═══ Selected excerpt ═══
Und genau diese Annahme wird durch die App-Tracking-Software Apptopia bestätigt. Bis zum 20. September wurden weltweit 70,5 Millionen Mal Spiele von Netflix heruntergeladen, gegenüber 30,4 Millionen Mal im Vorjahr-September. Im Vergleich zu den Downloadzahlen von Roblox, Candy Crush oder Tencent-Titeln ist das eher ein Tropfen auf den heißen Stein. Laut Apptopia sollen weniger als 1 Prozent der rund 240 Millionen Netflix-Abonnenten täglich Spiele von Netflix zocken.

Und noch weitere Faktoren sorgen dafür, dass die Gaming-Offensive von Netflix noch nicht so wirklich zünden möchte. Netflix hat festgestellt, dass etwa die Hälfte der Abonnenten – die auf der App die Schaltfläche “Get Game” drücken – das Spiel auch tatsächlich spielen, so eine Person, die mit dem Spielbetrieb des Unternehmens vertraut ist. Das könnte daran liegen, dass die Abonnenten in einigen Fällen erst in den App Store von Apple gehen müssen, um das Herunterladen der Spiele abzuschließen. Außerdem dauert das Herunterladen der Spiele lange und verbraucht zudem viel Speicherplatz.

 

Eine Milliardenschwere Offensive

Ich denke, dass Netflix noch viel mehr Geld in die Hand nehmen muss, damit die Strategie fruchtet. Bisher wurden nach Analystenschätzungen etwa eine Milliarde Dollar für Spiele ausgegeben und damit ist es noch lange nicht genug. Stellenausschreibungen von Netflix suchen nach Führungspositionen für die Gaming-Sparte und sogar Stellen für Big-Budget-Spiele werden gesucht. Ein Team aus 400 Mitarbeitern soll hierbei diese Gaming-Strategie zum Erfolg führen, was Unmengen an Kosten für Netflix bedeutet, in welchen die Entwicklungskosten für potenzielle AAA-Games nicht mal mit einberechnet sind.

Die Befürchtung von internen Führungskräften ist hierbei, dass zu viel Geld in eine ungewisse Zukunft investiert wird und damit Gelder für das Verbessern des Kerngeschäfts wie neue Filme oder Serien gesteckt wird. Auf der anderen Seite gibt es Befürworter dieser Strategie, die auf die Dringlichkeit – Kunden anzuziehen und zu halten – verweisen. Im letzten Jahr verzeichnete Netflix einen Rückgang der Abonnenten – das erste Mal seit über einem Jahrzehnt. Netflix möchte wohl eine neue Preiserhöhung damit rechtfertigen, dass sie ein breites Spielangebot liefern. Ob das die Kunden mitmachen, bleibt abzuwarten.
═══ Source material ═══
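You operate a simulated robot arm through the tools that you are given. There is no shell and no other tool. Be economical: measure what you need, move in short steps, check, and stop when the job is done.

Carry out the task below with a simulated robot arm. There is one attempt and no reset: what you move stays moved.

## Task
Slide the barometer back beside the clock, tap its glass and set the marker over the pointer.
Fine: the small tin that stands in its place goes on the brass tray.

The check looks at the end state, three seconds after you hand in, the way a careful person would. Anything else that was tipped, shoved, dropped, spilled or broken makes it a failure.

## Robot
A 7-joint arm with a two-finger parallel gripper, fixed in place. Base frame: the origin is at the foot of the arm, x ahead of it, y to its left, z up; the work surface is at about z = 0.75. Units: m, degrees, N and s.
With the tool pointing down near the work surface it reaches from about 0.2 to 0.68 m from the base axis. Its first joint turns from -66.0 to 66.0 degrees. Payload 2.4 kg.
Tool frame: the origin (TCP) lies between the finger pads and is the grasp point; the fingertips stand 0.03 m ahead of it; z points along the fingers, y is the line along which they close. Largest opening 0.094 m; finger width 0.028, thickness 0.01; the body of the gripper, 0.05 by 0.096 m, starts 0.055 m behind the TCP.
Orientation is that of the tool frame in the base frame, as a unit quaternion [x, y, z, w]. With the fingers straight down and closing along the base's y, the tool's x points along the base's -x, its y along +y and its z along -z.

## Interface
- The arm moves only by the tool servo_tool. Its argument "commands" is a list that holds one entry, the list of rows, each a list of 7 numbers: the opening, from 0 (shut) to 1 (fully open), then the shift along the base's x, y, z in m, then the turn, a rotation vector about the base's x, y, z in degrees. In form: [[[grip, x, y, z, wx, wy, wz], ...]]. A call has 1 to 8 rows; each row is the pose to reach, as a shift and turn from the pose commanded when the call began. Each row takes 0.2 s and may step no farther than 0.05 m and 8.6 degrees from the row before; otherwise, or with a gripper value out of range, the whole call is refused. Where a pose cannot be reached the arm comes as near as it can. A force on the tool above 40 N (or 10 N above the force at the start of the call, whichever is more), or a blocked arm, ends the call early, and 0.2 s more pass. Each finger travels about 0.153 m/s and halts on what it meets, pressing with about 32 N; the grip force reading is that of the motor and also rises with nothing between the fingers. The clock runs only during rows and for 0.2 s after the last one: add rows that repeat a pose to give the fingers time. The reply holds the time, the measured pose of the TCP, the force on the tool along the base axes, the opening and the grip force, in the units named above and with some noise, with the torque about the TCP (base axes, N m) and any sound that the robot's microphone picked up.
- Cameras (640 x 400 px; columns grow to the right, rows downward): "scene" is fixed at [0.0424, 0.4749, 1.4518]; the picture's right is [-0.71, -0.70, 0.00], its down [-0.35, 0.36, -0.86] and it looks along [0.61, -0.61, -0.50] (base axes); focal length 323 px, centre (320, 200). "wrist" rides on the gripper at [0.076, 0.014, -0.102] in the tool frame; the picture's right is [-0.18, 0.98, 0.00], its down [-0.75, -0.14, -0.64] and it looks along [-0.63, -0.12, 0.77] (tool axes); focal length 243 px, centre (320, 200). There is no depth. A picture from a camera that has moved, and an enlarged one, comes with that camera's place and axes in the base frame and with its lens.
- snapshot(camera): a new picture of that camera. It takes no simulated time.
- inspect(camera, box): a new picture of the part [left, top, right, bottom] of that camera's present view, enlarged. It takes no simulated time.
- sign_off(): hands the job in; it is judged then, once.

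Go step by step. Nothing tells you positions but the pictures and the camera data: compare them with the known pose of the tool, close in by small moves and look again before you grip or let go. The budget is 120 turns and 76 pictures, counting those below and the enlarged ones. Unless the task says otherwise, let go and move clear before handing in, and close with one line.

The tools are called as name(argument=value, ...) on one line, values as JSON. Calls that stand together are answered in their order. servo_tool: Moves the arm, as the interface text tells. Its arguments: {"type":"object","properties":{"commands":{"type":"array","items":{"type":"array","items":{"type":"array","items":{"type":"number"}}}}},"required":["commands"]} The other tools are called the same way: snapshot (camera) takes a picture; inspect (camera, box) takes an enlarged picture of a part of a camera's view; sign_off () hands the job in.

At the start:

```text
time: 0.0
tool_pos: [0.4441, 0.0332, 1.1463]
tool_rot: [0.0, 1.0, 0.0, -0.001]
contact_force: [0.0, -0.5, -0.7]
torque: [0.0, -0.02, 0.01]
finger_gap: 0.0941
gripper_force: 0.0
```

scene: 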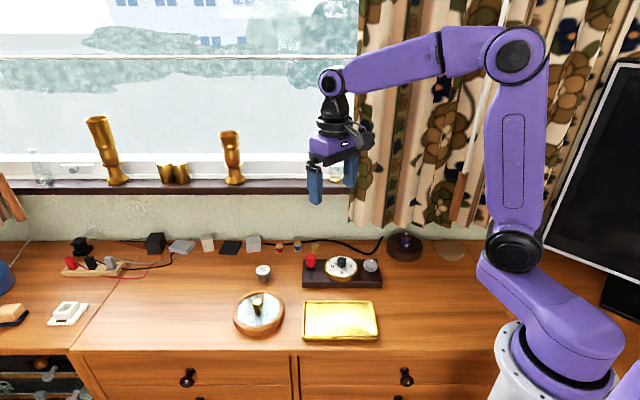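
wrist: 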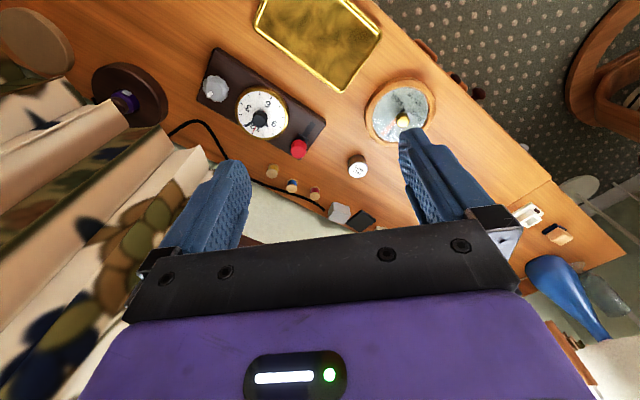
═══
_Written problem_:
Please copy out the portion of the selected excerpt from "Ich denke, dass" to "mit einberechnet sind." without changes.

_Finished exercise_:
Ich denke, dass Netflix noch viel mehr Geld in die Hand nehmen muss, damit die Strategie fruchtet. Bisher wurden nach Analystenschätzungen etwa eine Milliarde Dollar für Spiele ausgegeben und damit ist es noch lange nicht genug. Stellenausschreibungen von Netflix suchen nach Führungspositionen für die Gaming-Sparte und sogar Stellen für Big-Budget-Spiele werden gesucht. Ein Team aus 400 Mitarbeitern soll hierbei diese Gaming-Strategie zum Erfolg führen, was Unmengen an Kosten für Netflix bedeutet, in welchen die Entwicklungskosten für potenzielle AAA-Games nicht mal mit einberechnet sind.